%%

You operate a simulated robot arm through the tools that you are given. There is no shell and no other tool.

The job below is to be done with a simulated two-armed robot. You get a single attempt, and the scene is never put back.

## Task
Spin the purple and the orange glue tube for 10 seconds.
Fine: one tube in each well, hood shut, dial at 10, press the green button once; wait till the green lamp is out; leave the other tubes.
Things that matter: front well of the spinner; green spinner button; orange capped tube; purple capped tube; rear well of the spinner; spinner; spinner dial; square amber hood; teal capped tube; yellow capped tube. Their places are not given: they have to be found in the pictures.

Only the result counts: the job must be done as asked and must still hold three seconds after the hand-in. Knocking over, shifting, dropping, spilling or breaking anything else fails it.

%%

THE EXERCISE
Return what is listed above, exactly and completely. Write them as strings in a JSON array, leaving out blank lines.

PROBLEM SOLUTION
[
  "You operate a simulated robot arm through the tools that you are given. There is no shell and no other tool.",
  "The job below is to be done with a simulated two-armed robot. You get a single attempt, and the scene is never put back.",
  "## Task",
  "Spin the purple and the orange glue tube for 10 seconds.",
  "Fine: one tube in each well, hood shut, dial at 10, press the green button once; wait till the green lamp is out; leave the other tubes.",
  "Things that matter: front well of the spinner; green spinner button; orange capped tube; purple capped tube; rear well of the spinner; spinner; spinner dial; square amber hood; teal capped tube; yellow capped tube. Their places are not given: they have to be found in the pictures.",
  "Only the result counts: the job must be done as asked and must still hold three seconds after the hand-in. Knocking over, shifting, dropping, spilling or breaking anything else fails it."
]